After mass citizen protests in China’s Qingyuan City, Guangdong Province, government officials vowed on Wednesday to cancel plans for a waste incinerator plant.
Here’s the story, reproduced from Radio Free Asia:
Guangdong Protesters Hail Victory As Government Backs Down on Incinerator Plan
Authorities in the southern Chinese province of Guangdong vowed on Wednesday to cancel plans for a waste incinerator plant near Qingyuan city, as local people celebrated with firecrackers following several days of mass protests in the area.
The move followed continuing clashes between angry local residents and riot police, who fired tear gas into the crowd and rounded up protesters en masse.
“It has just been on the news,” a resident of Feilaixia township, where businesses have been shuttered for several days and schoolchildren have ditched class to join the protests, told RFA.

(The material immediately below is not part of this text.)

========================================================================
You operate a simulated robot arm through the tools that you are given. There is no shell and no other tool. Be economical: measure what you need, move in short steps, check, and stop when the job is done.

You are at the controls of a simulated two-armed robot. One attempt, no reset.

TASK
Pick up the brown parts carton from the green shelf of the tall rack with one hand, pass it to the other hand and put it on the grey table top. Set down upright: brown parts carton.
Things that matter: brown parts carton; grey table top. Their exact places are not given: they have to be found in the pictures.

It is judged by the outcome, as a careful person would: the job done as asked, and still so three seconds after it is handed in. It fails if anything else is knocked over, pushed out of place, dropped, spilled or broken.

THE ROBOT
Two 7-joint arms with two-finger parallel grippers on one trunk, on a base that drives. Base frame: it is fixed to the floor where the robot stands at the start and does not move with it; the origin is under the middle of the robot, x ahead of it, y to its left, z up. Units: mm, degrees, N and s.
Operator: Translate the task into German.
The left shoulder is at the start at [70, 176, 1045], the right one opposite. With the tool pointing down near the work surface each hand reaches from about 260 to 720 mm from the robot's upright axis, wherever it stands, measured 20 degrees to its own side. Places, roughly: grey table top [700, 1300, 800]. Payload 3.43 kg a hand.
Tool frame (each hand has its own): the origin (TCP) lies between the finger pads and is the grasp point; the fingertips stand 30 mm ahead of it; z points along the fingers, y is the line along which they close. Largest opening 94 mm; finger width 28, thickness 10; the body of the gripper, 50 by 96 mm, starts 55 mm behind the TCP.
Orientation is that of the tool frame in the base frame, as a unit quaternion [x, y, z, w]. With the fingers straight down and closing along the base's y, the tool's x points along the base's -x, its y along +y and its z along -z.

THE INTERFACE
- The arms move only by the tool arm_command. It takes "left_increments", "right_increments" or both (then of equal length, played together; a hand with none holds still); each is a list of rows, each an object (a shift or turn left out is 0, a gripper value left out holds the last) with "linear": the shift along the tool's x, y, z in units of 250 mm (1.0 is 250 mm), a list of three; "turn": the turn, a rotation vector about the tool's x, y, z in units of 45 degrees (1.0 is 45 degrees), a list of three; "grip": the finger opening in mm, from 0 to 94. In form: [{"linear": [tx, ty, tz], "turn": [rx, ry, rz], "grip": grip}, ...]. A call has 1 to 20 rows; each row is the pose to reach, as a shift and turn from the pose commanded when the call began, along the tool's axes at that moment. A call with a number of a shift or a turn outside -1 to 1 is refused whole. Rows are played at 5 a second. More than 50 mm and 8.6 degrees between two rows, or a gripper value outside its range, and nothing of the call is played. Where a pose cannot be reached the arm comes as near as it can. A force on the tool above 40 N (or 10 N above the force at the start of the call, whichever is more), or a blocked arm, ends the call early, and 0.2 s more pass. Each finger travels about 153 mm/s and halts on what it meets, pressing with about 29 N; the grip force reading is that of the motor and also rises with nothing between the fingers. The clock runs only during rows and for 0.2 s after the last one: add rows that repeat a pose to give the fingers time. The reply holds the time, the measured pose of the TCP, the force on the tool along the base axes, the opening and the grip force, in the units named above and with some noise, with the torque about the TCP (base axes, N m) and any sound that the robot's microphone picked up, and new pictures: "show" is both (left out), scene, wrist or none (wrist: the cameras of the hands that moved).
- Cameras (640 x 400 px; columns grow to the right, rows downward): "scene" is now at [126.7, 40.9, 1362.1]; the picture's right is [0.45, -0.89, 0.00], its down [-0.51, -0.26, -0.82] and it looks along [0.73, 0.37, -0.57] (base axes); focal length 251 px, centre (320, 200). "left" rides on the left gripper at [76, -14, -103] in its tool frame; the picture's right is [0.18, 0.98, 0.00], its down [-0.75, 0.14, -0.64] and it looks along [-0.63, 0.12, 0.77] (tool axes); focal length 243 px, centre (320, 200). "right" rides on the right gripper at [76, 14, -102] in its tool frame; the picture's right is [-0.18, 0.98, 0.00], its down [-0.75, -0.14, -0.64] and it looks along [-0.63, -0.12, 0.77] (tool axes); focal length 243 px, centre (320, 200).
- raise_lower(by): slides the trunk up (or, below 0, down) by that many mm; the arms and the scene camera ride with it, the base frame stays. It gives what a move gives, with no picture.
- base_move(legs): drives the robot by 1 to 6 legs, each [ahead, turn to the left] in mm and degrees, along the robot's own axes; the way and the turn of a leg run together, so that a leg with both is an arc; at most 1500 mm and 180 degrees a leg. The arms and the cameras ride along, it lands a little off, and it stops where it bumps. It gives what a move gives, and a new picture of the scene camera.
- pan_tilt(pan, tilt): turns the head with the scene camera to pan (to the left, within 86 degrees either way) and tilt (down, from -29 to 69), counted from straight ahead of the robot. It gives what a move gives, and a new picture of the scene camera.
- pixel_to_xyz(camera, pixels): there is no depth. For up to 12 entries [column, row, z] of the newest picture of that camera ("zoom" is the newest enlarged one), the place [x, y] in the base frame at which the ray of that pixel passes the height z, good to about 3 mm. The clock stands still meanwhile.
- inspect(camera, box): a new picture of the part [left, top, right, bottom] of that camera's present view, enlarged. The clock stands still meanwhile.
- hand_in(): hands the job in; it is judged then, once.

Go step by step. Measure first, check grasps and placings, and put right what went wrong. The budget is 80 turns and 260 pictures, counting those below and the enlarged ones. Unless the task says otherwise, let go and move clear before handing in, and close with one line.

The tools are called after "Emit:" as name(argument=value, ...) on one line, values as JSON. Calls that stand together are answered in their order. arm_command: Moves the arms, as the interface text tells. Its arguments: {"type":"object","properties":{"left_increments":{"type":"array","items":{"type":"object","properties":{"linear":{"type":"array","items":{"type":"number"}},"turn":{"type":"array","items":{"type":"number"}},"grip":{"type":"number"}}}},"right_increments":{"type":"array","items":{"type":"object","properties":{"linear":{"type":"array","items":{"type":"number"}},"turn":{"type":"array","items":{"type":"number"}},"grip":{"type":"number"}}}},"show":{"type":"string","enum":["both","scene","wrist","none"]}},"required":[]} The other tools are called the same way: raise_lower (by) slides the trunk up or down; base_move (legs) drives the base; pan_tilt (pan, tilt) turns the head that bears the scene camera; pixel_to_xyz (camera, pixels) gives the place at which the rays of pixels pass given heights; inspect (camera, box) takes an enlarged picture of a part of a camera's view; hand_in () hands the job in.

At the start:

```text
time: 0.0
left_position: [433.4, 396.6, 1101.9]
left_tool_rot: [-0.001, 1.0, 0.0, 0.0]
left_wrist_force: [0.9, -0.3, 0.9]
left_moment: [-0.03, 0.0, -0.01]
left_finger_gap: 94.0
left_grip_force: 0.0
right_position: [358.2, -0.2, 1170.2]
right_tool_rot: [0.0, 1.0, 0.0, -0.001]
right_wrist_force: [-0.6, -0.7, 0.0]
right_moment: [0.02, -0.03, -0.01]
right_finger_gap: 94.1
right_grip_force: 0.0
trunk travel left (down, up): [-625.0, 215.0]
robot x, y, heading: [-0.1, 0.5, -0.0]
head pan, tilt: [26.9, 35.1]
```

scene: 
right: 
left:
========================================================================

“It won’t be built in Shili village [near Feilaixia] now, although they haven’t decided where they will build it yet,” the resident, who gave only her surname Zhao, said. “All the government said was that it won’t be in Feilaixia.”
A second Feilaixia resident surnamed Cai said some 10,000 people were gathered outside the township government buildings in Feilaixia when the city government made its announcement earlier on Wednesday, with many businesses still closed and many students joining the demonstrations.
Local sources said there is still a strong police presence in the town, with more than 1,000 riot police and large numbers of “unidentified personnel” helping them.
They said the government had been forced to call in police reinforcements from elsewhere in the province.
“They sent in the riot police, some from Shenzhen, others from Dongguan, and the police started beating people up first,” an eyewitness to recent clashes told RFA. “Then the clashes escalated, and a lot of people got injured and more than a hundred were detained.”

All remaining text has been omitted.